Thursday, March 12, 2009

Things I Did NOT Learn in Seminary

The clog in our blog over the last few weeks is due to lots of long work days preparing for and working with one of our biggest and most important teams this year - a surgery team from Canada. I'm totally drained, but it's been an awesome experience seeing them in action. In the past 6 days they have completed 25 or so plastic surgeries (cleft lips, finger/toe repair, amputations) and 20ish gynecological surgeries (hysterectomies, tubal ligations, ovarian cyst removals).
I've learned so much while coordinating the trip for this team, but it has also exposed just how ill-trained I am for certain aspects of this job. I seem to find myself in unfamiliar situations daily, and as I do, one thought continues to come to mind: I definitely did NOT learn how to do this in seminary!

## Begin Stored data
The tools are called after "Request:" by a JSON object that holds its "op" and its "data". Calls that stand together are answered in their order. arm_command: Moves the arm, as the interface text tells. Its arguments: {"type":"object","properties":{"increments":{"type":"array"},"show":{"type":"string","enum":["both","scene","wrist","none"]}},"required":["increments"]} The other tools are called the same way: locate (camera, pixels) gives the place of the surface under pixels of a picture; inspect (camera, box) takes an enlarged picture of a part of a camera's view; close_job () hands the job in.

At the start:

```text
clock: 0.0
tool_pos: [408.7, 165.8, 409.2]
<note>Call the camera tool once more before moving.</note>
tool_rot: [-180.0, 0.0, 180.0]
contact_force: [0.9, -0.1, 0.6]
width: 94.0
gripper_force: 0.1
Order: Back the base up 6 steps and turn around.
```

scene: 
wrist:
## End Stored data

IN SEMINARY, THEY DIDN'T TEACH ME HOW TO...
1. ...answer the question, "My baby hasn't fed in over a day and my breasts are full of milk. Can you help me relieve the pressure?" Ummm...a little help over here please!
2. ...speak Ixil, K'iche, Kakchiquel, Mam or Tz'utuil - just 5 of the indigenous languages spoken by our surgical patients this week. Somebody find me a translator.
3. ...watch a big toe be amputated without feeling a little woozy. Totally worth it : )
4. ...drive 3 hours to an unfamiliar, dangerous city with said toe sitting in the passenger seat next to me bouncing around in a jar full of formaldehyde so it can be biopsied. Don't worry though, sucking in fumes from chicken buses over the past 6 months has killed my sense of smell.
5. ...speak in Spanish with patients about their irregular menstral cycles and other "female problems" without blushing.

Fortunately, however, somewhere along the way I did learn how to comfort a woman who had just been informed that she had cancer, hold the hand of a man who was having his toe amputated, and spend some time listening to and encouraging a friend whose husband is an alcoholic. I guess when it comes down to it I'm really just a pastor at heart - a pastor posing as a volunteer coordinator/pseudo-nurse guy/wanna-be translator in Guatemala.

The first group of patients arrive at the clinic. I don't think they understood a word I said, so I just kept smiling.

I'm in there about 6" from the big toe. I didn't touch it, but kind of wanted to.


Team Canada at work. I've found a whole new respect for our neighbors up north. Can you believe they can do something like this in what used to be an abandoned building?

Shout-out to our friend, Dr. Candice, from Austin who came down to help Carey with the preschool. They spent the week brainstorming ways to improve the school...and were able to work a little free-time into the visit too.
Carey with the kiddos one day at school. They're watching several of their classmates act out "The Three Little Pigs" as the teachers read the story. So cute.
Just to leave you with a unique cultural experience, check out this 70-second video I took of the Sunday market in Chichicastenango (the biggest market in Central America). Note the local's traditional dress, the incense coming from the church, and the indigenous language (K'iche) being spoken by the man near me...




Peace, Jay

ps. Carey and I feel so thankful for your love and support. How can we ever repay you for supporting us in this work?